▶ _Task description_
Only the lines from the one containing "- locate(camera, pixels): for" down to the one containing "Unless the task" should be printed, exactly as they stand, ends included.

— Start —

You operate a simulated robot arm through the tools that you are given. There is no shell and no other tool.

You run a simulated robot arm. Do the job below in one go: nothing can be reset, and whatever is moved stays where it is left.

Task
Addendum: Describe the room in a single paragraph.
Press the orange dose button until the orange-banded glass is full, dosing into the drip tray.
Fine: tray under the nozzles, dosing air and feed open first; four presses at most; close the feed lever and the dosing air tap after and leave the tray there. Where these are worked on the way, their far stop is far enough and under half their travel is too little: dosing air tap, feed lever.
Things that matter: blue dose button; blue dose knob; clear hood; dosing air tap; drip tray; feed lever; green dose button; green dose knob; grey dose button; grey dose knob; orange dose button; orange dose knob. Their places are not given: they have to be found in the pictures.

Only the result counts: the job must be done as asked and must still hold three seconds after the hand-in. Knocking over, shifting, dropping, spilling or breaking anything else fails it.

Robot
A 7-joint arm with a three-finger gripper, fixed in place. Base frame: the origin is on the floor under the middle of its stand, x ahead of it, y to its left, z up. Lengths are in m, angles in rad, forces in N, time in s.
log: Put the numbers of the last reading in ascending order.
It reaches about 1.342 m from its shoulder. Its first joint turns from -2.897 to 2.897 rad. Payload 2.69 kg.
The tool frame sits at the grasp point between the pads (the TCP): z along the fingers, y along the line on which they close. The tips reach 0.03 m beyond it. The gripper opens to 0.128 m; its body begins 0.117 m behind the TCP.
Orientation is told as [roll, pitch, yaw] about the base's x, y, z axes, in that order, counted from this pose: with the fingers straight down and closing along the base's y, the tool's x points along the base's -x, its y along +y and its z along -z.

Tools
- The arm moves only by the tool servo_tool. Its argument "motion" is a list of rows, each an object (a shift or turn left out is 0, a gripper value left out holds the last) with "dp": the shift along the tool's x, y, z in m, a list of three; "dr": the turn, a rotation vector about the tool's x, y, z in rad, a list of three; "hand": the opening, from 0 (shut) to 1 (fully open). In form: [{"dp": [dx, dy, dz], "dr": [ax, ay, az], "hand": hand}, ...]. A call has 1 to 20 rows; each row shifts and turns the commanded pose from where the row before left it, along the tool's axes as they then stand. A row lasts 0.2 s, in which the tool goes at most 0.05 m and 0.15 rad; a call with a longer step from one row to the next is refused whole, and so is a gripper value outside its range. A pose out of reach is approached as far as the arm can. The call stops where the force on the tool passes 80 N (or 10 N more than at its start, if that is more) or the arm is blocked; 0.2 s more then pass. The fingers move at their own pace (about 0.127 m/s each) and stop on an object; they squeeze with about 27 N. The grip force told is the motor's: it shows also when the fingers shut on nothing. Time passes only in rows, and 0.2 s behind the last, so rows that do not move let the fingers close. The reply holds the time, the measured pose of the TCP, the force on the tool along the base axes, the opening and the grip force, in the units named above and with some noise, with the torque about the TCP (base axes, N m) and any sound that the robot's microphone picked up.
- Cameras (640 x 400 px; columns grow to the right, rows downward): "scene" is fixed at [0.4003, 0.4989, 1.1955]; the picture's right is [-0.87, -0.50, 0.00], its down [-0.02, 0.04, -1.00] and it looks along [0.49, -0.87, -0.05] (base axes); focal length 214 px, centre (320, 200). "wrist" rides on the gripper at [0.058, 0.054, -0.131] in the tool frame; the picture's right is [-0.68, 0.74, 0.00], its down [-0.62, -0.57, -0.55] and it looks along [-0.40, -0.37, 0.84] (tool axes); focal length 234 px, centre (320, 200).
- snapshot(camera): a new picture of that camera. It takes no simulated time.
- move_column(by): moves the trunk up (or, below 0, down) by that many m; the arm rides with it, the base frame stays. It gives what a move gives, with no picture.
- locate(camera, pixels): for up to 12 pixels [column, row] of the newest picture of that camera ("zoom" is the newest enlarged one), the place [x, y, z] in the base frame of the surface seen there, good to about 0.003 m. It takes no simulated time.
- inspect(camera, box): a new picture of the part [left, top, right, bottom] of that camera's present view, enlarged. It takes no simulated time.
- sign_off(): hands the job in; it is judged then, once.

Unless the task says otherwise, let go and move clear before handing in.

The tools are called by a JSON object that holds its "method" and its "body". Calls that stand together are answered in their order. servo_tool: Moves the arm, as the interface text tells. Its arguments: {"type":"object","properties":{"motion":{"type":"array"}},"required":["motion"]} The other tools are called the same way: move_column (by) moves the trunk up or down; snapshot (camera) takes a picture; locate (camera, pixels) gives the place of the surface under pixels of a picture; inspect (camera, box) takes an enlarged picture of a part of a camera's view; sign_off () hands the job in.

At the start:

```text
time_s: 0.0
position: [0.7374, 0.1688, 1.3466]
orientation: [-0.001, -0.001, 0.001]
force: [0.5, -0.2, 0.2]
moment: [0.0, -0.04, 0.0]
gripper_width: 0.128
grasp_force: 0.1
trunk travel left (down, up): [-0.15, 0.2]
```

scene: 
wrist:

— End —

▶ _Full response_
- locate(camera, pixels): for up to 12 pixels [column, row] of the newest picture of that camera ("zoom" is the newest enlarged one), the place [x, y, z] in the base frame of the surface seen there, good to about 0.003 m. It takes no simulated time.
- inspect(camera, box): a new picture of the part [left, top, right, bottom] of that camera's present view, enlarged. It takes no simulated time.
- sign_off(): hands the job in; it is judged then, once.

Unless the task says otherwise, let go and move clear before handing in.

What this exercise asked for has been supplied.